The graduating class of 2012 set a benchmark not only for themselves, but for the college itself, as the largest number of graduates Rhode Island College has ever seen with 1,478 students walking the stage.
On May 19, Danny Smith ’81 – the executive producer and head writer for “Family Guy,” and a RIC graduate in his own right – delivered the commencement address as key- note speaker. Smith also received an honorary Doctor of Letters degree.
“One of the few things I’m proud of is my RIC diploma and the time I spent on the RIC campus,” said Smith. “No forward movement is ever wasted. It’s the things you don’t do that you regret.”
RIC President Nancy Carriuolo congratulated the students and lent advice.
“As your president, I want you to know how proud I am of you,” she said. “You are RIC’s largest graduating class. You are also the first class in which most of you began as fresh- men with me as your president. That makes your class very special to me.
“My advice is to know that you have received a first-rate education from a first-rate faculty at the first institution of public higher education in Rhode Island, founded in 1854,” she added.
Many success stories were found among the 1,400-plus graduating students.
“I received an excellent education at RIC,” said Angela Jacavone, a graduating biological chemistry major. Jacavone was able to transition from RIC into a lab technician role at MIT. She credits John Williams, RIC professor of physical sciences, as well as several other professors, for teaching in a style that “is very personalized.”
Recent graduate Mariama Kurbally and current senior Kristina Grande plan to make their way to both Chicago and Detroit this summer as trainees of the non-profit organization Teach for America to teach in low-income communities across the country. Kurbally will teach students in a Detroit public school this fall.
“I am very proud to be a part of the Rhode Island College family,” Kurbally said. “My involvement on campus and in the Rhode Island community as a service learner has really allowed me to refine my skills and grow in a way that I am confident, ready and capable of handling this challenge.”

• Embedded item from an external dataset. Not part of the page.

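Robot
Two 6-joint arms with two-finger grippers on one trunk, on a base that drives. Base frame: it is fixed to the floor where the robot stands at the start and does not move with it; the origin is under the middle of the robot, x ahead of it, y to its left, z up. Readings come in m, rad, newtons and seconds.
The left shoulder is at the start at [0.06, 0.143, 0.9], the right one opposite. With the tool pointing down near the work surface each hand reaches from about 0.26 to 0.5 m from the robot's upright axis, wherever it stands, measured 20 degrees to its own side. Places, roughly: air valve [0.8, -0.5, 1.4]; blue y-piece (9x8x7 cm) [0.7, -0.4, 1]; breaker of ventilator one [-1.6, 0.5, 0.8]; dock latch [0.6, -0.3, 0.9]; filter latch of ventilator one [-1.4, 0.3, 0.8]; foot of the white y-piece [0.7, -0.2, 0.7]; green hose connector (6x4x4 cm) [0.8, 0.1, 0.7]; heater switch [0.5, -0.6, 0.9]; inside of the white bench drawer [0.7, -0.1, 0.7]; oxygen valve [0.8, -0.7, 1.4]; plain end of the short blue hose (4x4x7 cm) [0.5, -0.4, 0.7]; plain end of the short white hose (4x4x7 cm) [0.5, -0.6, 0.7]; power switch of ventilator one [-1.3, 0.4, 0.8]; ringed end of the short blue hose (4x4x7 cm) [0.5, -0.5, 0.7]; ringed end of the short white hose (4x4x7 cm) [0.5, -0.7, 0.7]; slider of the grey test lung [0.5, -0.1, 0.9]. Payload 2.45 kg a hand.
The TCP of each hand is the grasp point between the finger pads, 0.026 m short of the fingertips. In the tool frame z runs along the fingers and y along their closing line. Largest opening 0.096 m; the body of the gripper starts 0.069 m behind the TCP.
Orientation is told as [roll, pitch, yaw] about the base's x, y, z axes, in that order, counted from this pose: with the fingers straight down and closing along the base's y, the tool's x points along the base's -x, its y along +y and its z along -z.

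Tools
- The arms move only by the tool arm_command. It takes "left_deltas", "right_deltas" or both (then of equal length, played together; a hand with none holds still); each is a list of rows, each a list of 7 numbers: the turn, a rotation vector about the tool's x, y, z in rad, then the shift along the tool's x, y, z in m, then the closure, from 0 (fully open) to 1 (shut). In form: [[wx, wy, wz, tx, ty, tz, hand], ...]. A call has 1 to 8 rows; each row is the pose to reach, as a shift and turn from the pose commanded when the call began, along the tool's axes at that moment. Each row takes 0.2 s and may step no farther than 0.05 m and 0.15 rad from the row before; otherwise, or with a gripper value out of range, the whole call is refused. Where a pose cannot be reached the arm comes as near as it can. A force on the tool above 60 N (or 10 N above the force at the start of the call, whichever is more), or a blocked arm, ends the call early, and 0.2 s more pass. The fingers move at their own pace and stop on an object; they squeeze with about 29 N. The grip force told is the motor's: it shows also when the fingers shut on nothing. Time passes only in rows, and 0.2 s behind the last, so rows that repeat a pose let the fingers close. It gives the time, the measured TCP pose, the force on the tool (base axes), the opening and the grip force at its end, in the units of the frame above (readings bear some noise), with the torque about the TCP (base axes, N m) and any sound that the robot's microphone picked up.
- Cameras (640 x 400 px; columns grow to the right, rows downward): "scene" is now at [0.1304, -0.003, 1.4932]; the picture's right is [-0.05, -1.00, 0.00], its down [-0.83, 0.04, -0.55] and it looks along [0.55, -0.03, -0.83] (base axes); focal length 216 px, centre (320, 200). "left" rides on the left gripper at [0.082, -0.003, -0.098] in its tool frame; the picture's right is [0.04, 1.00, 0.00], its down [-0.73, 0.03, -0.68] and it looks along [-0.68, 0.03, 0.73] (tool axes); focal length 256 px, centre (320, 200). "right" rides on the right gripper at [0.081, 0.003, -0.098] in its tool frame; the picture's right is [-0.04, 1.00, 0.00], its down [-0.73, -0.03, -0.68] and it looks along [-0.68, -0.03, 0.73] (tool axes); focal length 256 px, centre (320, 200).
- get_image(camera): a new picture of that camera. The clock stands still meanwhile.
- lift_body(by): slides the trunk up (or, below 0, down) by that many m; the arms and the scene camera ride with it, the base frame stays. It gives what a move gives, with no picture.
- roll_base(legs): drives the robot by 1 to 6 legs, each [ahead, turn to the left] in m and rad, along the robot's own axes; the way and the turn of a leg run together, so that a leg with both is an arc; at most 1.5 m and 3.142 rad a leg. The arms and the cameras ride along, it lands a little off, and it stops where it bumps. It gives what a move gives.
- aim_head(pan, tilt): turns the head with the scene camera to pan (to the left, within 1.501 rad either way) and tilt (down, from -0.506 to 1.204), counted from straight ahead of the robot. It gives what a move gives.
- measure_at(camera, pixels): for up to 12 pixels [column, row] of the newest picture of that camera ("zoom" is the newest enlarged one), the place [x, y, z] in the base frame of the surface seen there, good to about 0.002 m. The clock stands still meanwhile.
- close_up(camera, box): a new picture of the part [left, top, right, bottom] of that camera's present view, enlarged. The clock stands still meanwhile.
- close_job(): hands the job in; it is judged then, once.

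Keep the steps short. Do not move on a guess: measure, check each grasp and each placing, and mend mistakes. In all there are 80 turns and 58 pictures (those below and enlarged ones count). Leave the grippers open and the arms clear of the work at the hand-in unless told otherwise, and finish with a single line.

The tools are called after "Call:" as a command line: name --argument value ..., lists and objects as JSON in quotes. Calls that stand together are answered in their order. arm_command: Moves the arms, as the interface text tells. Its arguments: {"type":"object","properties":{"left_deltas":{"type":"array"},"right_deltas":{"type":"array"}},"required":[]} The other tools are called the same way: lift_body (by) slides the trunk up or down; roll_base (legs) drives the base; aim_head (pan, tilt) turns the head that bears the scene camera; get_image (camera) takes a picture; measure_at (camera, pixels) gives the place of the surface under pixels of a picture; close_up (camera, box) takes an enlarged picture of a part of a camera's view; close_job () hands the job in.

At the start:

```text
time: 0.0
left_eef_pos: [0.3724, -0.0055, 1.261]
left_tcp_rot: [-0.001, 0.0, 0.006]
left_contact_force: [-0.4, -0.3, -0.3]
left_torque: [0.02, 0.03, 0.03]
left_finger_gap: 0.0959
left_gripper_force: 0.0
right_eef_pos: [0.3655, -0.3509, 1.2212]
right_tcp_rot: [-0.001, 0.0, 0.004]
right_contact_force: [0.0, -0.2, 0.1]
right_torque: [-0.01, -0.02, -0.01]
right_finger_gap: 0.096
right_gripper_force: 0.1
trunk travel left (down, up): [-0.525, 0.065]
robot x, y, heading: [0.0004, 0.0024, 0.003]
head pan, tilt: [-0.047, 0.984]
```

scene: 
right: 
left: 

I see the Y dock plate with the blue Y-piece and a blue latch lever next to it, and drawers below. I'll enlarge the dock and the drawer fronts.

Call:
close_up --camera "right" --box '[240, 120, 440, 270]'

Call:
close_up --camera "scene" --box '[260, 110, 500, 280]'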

RIC’s five schools of Education saw their bachelor students off with a ceremony that included Gov. Lincoln Chafee, Sen. Sheldon Whitehouse, Congressmen James Langevin and David Cicilline, North Providence Mayor Charles Lombardi and Providence Mayor Angel Taveras. Other notable appearances included Warwick Mayor Scott Avedisain and Johnston Mayor Joseph Polisena, whose son was present and was awarded a B.A. degree during the commencement.

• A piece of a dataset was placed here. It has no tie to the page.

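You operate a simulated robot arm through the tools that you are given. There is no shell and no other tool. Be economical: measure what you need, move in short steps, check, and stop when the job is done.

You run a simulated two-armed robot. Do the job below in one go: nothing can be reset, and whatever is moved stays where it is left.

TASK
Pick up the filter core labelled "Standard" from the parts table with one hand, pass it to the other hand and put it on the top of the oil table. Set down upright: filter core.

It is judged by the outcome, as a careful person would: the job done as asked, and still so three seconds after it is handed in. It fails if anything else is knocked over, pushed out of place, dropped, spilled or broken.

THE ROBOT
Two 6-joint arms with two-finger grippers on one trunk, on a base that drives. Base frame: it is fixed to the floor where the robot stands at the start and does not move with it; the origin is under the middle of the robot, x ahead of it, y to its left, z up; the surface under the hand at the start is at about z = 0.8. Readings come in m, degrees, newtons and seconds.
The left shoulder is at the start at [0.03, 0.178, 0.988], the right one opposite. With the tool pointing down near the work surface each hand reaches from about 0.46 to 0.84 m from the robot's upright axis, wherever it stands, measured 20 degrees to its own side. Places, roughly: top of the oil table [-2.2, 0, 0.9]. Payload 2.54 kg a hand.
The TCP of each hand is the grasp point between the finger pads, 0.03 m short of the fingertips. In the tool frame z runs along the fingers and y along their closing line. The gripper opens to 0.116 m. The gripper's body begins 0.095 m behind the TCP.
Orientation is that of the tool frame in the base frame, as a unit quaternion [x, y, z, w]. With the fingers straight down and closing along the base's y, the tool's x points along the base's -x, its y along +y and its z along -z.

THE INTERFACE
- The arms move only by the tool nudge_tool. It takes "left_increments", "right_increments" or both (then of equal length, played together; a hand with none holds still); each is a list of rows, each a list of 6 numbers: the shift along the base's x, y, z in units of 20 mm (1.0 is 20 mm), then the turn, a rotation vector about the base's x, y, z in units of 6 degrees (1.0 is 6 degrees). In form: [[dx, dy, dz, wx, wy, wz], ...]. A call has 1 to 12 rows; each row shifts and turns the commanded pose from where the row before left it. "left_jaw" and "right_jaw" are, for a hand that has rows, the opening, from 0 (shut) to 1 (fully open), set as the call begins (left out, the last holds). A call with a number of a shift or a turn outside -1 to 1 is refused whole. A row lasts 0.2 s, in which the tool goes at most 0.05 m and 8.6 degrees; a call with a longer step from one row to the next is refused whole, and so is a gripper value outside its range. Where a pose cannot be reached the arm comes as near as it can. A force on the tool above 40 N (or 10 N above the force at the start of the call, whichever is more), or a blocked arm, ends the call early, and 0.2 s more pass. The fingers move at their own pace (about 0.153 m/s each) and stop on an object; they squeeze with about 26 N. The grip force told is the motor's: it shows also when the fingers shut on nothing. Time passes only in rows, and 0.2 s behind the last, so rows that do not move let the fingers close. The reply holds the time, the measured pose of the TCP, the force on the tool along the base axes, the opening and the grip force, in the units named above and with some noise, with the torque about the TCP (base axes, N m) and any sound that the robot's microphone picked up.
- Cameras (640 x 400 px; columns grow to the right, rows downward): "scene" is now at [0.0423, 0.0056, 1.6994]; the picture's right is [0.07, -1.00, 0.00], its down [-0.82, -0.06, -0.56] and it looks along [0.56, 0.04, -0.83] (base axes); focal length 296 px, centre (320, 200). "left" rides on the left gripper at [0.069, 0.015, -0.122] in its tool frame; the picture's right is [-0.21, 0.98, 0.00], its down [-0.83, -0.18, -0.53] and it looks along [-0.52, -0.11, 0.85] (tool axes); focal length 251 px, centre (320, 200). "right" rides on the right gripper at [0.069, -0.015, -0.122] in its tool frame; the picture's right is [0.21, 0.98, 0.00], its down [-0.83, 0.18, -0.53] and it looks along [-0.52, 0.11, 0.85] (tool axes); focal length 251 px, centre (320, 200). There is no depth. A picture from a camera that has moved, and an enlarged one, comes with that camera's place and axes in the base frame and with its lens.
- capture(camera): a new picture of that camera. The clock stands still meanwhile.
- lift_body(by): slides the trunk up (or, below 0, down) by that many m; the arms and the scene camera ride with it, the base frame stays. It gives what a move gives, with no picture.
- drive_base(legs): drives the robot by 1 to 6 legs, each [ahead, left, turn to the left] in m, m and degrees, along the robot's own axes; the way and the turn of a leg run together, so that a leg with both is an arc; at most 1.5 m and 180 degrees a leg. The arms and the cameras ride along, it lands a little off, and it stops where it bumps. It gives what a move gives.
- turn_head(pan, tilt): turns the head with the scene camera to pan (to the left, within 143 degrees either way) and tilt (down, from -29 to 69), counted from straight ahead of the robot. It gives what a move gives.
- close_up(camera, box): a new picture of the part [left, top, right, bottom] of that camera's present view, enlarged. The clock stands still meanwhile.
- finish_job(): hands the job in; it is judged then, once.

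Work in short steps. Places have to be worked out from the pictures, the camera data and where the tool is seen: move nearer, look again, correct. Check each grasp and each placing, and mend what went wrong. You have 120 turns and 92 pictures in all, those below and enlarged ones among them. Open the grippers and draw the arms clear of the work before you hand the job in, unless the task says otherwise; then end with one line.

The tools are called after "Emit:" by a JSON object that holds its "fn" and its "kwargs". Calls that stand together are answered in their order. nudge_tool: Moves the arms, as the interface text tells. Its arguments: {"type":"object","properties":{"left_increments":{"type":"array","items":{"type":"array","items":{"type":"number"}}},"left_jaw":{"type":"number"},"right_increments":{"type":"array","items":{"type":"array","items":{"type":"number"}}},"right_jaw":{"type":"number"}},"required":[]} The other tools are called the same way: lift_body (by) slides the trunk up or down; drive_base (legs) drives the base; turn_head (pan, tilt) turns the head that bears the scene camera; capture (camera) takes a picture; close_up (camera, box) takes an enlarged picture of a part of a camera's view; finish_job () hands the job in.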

Also in attendance were Lorne Adrain, the chair of the Rhode Is- land Board of Governors for Higher Education, and Ray Di Pasquale, the acting commissioner of higher education.

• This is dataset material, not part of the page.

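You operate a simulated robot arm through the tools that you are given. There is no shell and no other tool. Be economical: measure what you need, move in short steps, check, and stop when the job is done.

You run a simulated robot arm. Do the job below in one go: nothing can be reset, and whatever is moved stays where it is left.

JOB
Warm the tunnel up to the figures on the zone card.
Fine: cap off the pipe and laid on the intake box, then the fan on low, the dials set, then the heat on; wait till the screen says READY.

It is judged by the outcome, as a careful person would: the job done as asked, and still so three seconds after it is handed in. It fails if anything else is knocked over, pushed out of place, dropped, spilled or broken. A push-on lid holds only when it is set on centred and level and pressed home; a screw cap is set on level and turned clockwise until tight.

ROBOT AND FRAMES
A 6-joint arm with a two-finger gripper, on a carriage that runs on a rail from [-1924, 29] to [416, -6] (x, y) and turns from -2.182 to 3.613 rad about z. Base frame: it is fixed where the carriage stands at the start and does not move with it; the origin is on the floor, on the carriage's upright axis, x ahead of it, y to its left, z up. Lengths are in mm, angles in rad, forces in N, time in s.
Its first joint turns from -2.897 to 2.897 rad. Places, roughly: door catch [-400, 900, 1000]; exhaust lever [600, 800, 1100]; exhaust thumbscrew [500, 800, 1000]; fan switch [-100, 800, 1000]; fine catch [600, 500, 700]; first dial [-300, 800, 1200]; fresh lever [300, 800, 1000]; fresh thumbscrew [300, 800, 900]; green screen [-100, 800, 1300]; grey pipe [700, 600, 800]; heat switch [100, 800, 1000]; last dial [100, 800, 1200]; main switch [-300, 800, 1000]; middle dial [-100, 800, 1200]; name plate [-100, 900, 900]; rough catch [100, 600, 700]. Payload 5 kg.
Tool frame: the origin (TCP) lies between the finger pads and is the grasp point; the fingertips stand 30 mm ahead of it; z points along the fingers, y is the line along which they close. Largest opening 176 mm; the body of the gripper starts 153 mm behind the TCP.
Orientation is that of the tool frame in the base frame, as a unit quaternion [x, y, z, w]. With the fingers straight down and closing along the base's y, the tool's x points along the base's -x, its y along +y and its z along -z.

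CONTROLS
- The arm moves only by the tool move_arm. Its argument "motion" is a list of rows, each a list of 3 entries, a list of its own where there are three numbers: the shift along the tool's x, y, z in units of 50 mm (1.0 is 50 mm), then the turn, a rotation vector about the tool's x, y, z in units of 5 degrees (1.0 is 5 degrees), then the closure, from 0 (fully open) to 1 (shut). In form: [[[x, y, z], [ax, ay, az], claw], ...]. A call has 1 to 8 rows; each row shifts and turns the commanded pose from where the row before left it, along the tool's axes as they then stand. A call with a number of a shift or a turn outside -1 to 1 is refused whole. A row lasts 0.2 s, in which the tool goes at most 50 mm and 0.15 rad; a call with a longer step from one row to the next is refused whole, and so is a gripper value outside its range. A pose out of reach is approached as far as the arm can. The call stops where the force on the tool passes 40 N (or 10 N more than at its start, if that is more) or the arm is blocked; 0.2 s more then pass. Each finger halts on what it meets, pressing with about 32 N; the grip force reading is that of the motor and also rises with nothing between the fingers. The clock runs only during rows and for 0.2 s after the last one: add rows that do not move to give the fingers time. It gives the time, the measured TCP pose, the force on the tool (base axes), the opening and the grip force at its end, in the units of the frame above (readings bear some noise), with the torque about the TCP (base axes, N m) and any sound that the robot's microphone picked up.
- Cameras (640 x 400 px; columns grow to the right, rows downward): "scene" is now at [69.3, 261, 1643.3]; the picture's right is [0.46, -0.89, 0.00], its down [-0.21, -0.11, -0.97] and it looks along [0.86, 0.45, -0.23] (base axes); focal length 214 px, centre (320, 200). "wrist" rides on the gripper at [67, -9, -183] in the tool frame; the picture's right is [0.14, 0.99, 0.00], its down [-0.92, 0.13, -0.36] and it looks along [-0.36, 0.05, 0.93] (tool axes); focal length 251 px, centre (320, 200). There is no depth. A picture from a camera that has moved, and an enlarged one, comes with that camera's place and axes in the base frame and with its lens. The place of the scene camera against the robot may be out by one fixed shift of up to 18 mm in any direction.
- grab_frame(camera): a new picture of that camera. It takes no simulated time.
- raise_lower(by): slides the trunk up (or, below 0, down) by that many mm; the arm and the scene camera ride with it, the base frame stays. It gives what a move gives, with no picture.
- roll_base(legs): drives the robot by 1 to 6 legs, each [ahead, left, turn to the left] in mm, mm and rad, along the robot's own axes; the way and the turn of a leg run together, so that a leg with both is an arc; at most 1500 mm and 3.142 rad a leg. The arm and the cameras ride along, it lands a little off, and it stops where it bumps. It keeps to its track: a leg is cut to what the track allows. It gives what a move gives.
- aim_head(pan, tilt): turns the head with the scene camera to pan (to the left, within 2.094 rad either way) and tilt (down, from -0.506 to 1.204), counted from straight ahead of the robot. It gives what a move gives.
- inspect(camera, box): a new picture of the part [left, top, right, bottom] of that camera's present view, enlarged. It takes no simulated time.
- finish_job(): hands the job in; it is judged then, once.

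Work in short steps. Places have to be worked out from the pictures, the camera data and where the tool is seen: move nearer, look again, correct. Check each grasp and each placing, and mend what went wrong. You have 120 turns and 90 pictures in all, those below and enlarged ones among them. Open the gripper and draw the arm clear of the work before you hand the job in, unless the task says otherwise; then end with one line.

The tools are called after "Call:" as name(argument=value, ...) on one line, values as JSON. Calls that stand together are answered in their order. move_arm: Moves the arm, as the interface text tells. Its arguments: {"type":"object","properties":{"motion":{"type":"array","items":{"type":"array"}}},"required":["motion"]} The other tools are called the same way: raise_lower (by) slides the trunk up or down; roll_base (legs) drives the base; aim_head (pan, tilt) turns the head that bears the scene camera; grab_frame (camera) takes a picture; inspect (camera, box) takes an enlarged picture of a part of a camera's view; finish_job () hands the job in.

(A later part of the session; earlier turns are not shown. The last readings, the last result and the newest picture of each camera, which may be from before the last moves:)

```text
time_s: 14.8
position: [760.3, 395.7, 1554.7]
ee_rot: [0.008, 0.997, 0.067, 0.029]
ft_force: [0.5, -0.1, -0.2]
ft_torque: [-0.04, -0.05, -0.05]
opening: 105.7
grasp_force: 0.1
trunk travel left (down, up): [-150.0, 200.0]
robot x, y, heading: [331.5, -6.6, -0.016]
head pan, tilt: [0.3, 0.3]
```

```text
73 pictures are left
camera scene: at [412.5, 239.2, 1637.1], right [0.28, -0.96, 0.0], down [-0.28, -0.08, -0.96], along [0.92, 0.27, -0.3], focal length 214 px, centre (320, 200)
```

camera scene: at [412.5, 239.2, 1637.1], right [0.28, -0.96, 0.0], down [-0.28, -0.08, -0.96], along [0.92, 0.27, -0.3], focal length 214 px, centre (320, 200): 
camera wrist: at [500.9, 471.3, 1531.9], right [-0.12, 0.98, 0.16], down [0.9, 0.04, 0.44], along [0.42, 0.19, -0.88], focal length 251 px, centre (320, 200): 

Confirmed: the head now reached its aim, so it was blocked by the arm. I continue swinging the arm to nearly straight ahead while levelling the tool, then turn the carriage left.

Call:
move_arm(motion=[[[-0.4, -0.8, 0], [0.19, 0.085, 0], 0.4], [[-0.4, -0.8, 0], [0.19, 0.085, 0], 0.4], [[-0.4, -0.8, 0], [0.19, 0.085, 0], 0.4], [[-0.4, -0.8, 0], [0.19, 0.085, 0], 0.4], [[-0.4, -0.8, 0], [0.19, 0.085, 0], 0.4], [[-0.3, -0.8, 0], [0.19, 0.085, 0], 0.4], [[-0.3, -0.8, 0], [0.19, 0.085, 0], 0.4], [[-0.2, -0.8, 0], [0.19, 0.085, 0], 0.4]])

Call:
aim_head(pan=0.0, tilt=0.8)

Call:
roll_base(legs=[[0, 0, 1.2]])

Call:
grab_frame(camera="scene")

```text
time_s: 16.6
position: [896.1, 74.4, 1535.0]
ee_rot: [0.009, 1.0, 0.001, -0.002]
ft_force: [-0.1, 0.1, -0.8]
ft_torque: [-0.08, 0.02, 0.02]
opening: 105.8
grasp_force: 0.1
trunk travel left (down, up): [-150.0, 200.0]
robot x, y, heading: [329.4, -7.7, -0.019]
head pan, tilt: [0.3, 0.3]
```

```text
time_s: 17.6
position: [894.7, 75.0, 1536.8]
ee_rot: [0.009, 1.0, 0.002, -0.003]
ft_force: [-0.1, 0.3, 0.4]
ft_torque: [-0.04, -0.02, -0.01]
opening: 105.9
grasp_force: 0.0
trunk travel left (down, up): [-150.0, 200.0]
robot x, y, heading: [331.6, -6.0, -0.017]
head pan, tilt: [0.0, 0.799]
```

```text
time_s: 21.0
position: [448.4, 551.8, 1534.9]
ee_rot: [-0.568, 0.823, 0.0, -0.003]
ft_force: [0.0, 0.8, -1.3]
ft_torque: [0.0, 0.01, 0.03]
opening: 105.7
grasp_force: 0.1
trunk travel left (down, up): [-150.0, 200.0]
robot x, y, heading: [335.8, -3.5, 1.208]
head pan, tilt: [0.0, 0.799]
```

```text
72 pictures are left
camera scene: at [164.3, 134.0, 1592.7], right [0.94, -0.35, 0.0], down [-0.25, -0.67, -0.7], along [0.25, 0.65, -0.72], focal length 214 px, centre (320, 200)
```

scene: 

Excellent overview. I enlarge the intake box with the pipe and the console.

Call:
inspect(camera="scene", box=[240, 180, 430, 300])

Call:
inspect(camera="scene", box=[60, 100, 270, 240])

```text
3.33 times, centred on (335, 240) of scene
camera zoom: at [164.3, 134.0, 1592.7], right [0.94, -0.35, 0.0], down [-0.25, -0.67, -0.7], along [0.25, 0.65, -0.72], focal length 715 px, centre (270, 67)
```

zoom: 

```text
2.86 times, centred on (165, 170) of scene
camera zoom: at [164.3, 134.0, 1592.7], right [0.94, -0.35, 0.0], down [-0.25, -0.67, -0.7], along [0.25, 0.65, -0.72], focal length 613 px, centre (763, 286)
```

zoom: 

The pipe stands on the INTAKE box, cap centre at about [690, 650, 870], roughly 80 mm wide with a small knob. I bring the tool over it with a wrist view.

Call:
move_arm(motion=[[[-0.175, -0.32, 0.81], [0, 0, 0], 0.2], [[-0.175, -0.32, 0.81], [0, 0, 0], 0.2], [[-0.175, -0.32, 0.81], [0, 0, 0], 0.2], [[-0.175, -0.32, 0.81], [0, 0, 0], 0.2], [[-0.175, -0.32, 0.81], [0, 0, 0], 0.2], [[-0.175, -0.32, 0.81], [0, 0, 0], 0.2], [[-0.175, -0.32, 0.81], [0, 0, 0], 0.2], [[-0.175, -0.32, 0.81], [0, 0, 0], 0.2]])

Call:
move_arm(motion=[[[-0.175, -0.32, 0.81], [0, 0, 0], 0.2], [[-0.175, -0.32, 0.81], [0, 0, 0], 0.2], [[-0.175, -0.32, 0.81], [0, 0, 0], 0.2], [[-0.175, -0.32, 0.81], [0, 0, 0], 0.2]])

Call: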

Margaret J. Kenney, a professor of mathematics at Boston College, was awarded the honorary Doctor of Pedagogy degree. In 2001, Kenney was inducted into the Massachusetts Hall of Fame of Mathematics Educators as a founding member for her efforts and accomplishments, including her time served as assistant to the director of the B.C. Mathematics Institute for over 45 years.
During the ceremony, the Golden Anniversary Class of 1962 bequeathed a gift of over almost $39,000 to the college to name the courtyard between Alger Hall and the Art Center; the very courtyard from which the class of ‘62’s commencement ceremony took place 50 years ago.
With more than 150 years of academic history and graduates, RIC is not only the oldest public institution for higher learning in the state; it also maintains the constant reminder to students that one can achieve great academic success and a second-to-none education for an affordableprice.